On F and P’s TV (too big for the thieves to carry) I’m watching a travel show about a blonde Spanish woman trying local cocktails around the world. That´s all she does. She jokes with the bartenders or resort staffers (they don’t always understand her, looking awkwardly at the camera) and drinks and drinks. Angkor Wat, St. Thomas, Rio de Janeiro. She bubbles through a shrinking world, looking truly drunk.

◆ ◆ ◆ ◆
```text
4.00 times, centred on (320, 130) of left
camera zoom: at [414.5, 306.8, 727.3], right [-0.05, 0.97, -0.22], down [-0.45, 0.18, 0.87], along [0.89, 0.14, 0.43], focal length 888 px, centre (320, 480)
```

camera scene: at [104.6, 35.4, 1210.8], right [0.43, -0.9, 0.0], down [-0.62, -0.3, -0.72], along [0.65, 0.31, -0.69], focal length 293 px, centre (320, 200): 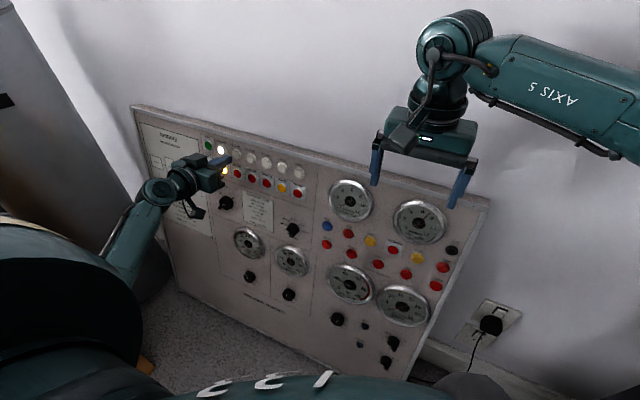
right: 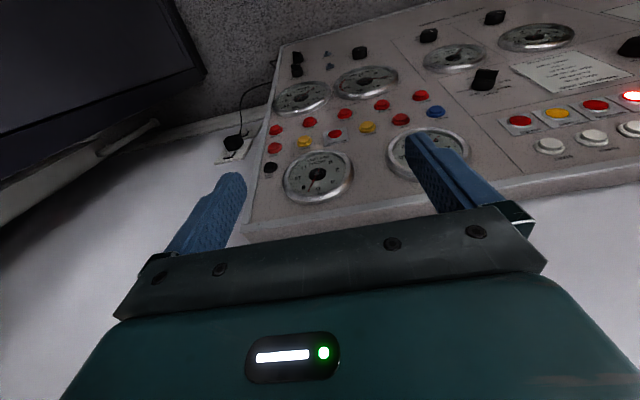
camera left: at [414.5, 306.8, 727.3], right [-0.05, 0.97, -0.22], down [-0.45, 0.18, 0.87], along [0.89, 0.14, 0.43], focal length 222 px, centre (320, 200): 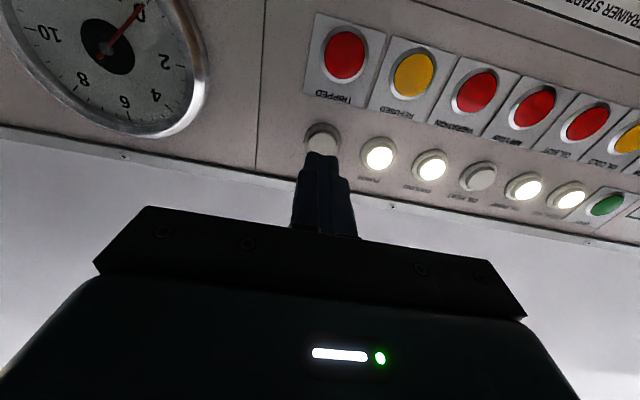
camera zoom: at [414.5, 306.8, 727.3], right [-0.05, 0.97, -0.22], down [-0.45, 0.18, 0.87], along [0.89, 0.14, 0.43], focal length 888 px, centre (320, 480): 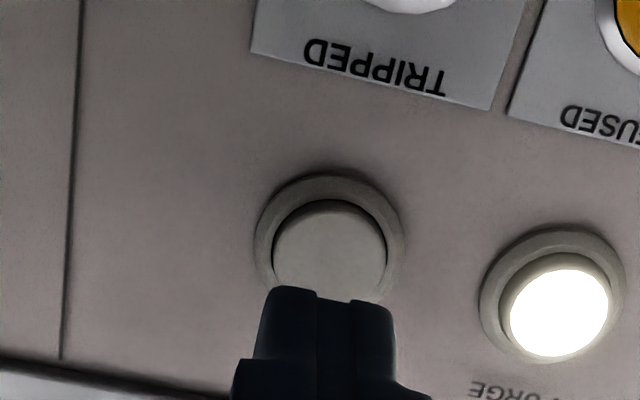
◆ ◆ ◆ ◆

I switch channels. Jose Luis Moreno appears in a wheelchair. A few days ago real thieves entered his home. They beat him brutally. Like in 24, these thieves used torture to extract quality information in a hurry. If you have spent time in Spain yet don’t know Moreno, perhaps you’ve seen his TV program, Noche de Fiesta. It aired on Saturday evenings. Each episode lasted hours. I’ve watched it (briefly) several times: a variety show featuring models in bikinis, muscle boys, a lingerie catwalk, treacly pianists, Moreno giving away gifts, and all the old people in the audience clapping, clapping, clapping. A very successful show.
Survival of a species. Survival of the fittest. National survival. Survival of stuff like TV, befriending young and old and outlasting us all. For individuals never survive. The arrival of a new year means one less day. Which house to rob? Which love to defend?